1000万円級のプジョー205 GTiが「レストモッド疲れ」を癒やしてくれた 英国記者の視点
公開 : 2025.04.18 18:45
近年、クラシックカーのレストモッドが注目を集めていますが、非常に高価な限定生産車を作るのではなく、オリジナルの精神を精巧なエンジニアリングで完成させる企業も出てきています。AUTOCAR英国記者のコラムです。
大切なのはオリジナルのスピリット
筆者が初めてプジョー205を目にしたのは、4歳になるかならないかの頃だった。アルパインホワイトの1.9L GTiだった。
当時から、これは特別なクルマだと感じていた。ピニンファリーナがデザインしたシャープなラインは、筆者の脳裏に焼き付き、ホットハッチに夢中になるきっかけとなった。

筆者はこのクルマで学校に送迎してもらった。20年経った今でも、家族の一員として大切にされているが、現在はカバーに覆われ、ひどい状態にある。
しかし、205は見た目も良く、運転していて楽しいクルマだったが、同時に飼い慣らすのが難しいホットハッチでもあった。それだけでなく、さまざまなエンジントラブルにも悩まされる1台だった(どうしてそれを知っているのかは、言わずもがなだろう)。
だからこそ、英国ウォリックシャーの企業、トールマン・エンジニアリング(Tolman Engineering)が、プジョーの80年代を代表するホットハッチを本来あるべき姿に作り直し、改良し、微調整したと聞いて、どれほど歓喜したことか。
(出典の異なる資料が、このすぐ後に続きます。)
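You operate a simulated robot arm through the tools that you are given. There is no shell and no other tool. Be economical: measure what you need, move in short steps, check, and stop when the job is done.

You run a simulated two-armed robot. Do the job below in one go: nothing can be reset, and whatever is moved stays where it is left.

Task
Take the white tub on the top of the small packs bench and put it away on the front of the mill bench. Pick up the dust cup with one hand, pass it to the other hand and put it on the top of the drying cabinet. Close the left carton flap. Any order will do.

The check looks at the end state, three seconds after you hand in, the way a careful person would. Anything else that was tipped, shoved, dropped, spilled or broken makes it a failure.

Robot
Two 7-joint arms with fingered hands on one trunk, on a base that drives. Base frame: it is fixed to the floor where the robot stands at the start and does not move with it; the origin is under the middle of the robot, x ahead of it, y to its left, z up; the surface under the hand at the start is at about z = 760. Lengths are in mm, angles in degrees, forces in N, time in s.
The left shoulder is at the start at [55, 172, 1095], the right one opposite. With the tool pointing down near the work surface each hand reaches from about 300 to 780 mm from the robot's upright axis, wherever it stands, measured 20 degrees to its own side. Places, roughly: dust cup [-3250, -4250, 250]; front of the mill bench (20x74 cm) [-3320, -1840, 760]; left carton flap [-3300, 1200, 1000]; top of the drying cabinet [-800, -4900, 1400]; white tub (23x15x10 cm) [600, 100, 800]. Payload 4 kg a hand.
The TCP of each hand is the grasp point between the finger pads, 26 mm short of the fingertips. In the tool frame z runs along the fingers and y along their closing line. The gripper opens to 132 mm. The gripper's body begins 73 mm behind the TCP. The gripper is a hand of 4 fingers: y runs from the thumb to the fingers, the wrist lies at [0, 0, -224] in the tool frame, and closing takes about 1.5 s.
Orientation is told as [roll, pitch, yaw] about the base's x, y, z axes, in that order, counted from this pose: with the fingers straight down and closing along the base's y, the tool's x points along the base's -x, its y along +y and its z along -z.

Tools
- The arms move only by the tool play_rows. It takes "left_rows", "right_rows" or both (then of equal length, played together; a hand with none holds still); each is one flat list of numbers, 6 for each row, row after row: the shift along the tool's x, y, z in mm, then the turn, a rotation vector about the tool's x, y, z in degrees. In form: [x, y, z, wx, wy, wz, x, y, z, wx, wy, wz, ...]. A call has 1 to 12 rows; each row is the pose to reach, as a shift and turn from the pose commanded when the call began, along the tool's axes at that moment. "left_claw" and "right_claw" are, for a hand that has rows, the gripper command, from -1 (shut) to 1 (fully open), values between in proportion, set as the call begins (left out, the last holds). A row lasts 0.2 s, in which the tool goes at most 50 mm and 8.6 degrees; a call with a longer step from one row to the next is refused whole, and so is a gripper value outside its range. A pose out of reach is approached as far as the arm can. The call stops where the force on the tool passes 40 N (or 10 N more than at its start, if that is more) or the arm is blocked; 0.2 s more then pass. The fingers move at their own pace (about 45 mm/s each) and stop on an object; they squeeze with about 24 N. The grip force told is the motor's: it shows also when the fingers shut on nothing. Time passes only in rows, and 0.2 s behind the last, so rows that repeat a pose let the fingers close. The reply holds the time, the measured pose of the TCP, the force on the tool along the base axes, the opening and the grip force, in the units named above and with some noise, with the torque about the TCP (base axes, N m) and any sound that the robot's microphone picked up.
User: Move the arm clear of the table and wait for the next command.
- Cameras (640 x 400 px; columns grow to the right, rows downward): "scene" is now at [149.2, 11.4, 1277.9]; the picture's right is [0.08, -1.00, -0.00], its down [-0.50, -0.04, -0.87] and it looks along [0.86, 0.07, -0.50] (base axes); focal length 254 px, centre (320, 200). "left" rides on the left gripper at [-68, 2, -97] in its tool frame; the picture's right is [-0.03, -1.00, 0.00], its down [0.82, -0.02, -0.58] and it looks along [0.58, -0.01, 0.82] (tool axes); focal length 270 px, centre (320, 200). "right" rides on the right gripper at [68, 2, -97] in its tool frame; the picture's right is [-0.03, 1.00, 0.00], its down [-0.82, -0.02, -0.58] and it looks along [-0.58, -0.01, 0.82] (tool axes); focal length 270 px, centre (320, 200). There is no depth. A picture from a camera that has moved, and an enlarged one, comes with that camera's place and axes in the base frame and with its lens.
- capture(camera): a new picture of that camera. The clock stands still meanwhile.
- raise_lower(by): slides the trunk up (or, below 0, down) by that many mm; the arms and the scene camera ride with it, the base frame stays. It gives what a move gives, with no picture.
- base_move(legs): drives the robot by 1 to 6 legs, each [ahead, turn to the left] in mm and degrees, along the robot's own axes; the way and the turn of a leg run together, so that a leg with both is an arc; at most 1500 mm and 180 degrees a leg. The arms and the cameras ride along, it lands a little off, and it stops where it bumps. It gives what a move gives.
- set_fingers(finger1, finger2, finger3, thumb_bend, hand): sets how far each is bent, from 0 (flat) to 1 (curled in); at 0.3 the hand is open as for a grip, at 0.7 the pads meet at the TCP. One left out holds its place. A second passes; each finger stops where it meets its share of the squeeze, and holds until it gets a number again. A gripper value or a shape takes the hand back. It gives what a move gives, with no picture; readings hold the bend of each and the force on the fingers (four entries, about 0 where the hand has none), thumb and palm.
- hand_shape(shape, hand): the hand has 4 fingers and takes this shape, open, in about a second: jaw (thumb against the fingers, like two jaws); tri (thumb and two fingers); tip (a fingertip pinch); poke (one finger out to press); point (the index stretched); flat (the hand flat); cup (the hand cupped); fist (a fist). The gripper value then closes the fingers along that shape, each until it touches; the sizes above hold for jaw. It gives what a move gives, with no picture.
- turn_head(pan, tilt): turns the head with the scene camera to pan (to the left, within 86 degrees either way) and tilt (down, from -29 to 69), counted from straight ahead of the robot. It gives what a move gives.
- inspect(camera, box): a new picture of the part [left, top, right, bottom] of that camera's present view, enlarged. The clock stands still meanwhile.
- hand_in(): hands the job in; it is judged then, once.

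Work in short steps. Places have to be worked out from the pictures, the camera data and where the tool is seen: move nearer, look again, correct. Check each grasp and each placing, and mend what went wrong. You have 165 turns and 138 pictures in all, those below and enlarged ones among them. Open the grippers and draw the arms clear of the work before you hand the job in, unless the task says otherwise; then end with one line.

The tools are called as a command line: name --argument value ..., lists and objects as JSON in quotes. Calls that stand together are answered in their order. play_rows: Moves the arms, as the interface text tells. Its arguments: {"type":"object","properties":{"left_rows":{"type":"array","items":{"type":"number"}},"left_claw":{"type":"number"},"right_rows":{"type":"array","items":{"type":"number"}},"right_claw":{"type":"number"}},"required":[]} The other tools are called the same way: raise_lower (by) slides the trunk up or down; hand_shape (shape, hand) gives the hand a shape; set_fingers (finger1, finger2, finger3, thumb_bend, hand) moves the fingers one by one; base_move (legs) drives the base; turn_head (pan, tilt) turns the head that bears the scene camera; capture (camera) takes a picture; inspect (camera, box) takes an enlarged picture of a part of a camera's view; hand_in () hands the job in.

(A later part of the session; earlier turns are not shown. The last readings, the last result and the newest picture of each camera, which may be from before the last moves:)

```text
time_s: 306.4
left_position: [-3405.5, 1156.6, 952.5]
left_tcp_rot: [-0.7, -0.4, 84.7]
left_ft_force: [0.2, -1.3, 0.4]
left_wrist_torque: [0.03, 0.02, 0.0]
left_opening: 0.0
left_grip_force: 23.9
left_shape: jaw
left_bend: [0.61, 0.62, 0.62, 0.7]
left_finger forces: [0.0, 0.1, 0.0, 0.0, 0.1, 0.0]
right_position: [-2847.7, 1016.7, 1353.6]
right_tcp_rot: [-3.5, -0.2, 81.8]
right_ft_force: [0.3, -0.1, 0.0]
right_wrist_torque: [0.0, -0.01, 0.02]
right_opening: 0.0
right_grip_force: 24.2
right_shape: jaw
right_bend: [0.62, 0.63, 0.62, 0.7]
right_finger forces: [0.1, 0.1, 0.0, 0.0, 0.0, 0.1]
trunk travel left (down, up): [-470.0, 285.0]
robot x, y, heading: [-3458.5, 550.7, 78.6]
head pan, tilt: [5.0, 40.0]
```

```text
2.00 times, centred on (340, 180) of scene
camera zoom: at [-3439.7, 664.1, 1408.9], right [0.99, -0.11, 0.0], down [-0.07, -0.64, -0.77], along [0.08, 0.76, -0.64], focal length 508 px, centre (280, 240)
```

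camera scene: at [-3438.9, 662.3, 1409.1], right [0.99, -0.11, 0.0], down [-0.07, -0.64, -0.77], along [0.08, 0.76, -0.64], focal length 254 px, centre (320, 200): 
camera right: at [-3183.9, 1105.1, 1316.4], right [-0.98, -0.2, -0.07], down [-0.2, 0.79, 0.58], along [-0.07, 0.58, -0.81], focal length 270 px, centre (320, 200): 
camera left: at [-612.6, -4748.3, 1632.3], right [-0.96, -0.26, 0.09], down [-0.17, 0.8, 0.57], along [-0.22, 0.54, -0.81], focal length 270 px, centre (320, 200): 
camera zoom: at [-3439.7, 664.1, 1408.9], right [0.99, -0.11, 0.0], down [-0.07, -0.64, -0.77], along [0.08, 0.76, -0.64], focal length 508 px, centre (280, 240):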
『トールマン・エディション205 GTi』は、一見するとレストモッドだが、多くの点でその定義に当てはまらない。レストモッド業者の多くは、オリジナルのクルマとはかけ離れた、途方もなく高価で非常に限定的なコレクターズアイテムの製作に固執しているように見える。
しかし、たとえ現代のテクノロジーを随所に取り入れたクラシックカーであっても、筆者はオリジナルのスピリットを守ってほしいと願っている。トールマンの205はまさにそれを実現してくれたのだ。
2023年にAUTOCAR英国編集部が試乗した際、トールマンGTiは公道とサーキットの両方で魅力的な走りを見せ、記者たちの心を掴んだ。
改良されたエンジンと巧みなディファレンシャルにより、コースを走るのは同時期に試したランボルギーニ・ウラカン・ステラートと同じくらい楽しかった。
筆者が気に入っているのは、新旧のバランスだ。インストゥルメントクラスターは一見、オリジナルのヴェリア製のものに思えてしまうが、実際にはデジタルで再現されたもので、走行モードを「スポーツ」に切り替えるとT16風のメーターに切り替わる。実によくできている。
これが、愛好家がレストモッドに求める細部へのこだわりである。これほどまでに高性能で、現代的に改良されたマシンの価格は、果たしておいくらなのだろうか?
結論を言うと、6万ポンド(約1135万円)、フル装備のモデルではその2倍だ。
確かに高価ではあるが、天文学的な価格というわけではない。このクルマはかつて英国GT選手権で自らチームを運営していた会社が作り上げたものであり、同社は歴史的なレーシングカーのレストアで高い評価を得ている。
トールマンはロータスのレストアも手がけており、サンビーム・ロータスの改造版や、最近ではフォード・エスコートXR3iも製作している。
トールマンは明らかにレストア業界で存在感を示そうとしており、その野心的な姿勢は正当なものだ。
「もうあんなクルマは出てこない」と嘆く必要はもはやない。なぜなら、トールマンが作っているからだ。実際、さらに優れたクルマが生まれている。